A Kansas fisherman who had his state-record white crappie voided and “didn’t understand why,” now knows the reason his record fish was tossed out and the old record reinstated.

After an investigation prompted by a tip, officials from the Kansas Department of Wildlife and Parks discovered weights inside the “record” catch, as reported by KSNT.

Bobby Parkhurst submitted for state-record consideration a crappie that weighed 4.07 pounds on a certified scale. It was confirmed by John Reinke, the KDWP assistant director of Fisheries, as previously reported.

Parkhurst had caught the fish last April from Pottawatomie State Fishing Lakes No. 2, and it was reported that it topped the 59-year-old record of 4.02 pounds caught by Frank Miller of Eureka in 1964.

That was before a witness called the KDWP with a tip, saying the weight of the crappie in question was initially 3.73 pounds.
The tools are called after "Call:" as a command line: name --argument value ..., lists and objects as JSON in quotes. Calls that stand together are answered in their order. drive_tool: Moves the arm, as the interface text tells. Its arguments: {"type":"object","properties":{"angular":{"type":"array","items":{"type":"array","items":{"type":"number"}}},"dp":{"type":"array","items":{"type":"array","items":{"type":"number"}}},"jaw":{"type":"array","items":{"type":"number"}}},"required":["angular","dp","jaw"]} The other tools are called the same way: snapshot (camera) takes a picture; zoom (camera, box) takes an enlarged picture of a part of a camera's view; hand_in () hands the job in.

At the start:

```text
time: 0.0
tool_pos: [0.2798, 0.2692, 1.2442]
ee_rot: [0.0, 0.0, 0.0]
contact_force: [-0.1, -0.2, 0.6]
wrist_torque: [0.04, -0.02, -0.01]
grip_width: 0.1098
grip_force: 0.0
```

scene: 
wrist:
“To preserve the integrity of KDWP’s state-record program, KDWP game wardens met with the angler who voluntarily presented his fish for re-examination,” KDWP spokeswoman Nadia Marji told KSNT. “When staff used a handheld metal detector to scan the fish, the device detected the presence of metal.”

The game wardens then took the fish to the Topeka Zoo and Conservation Center where an X-ray showed two steel ball bearings in the fish’s stomach.

When the KDWP rescinded the record, it did not mention weights in the fish, only saying that the “written application form was not ‘true and correct,’” pointing to the listed weight on the form.

Parkhurst had insisted he filled out the application properly, saying, “I don’t understand why they’re doing this to me.”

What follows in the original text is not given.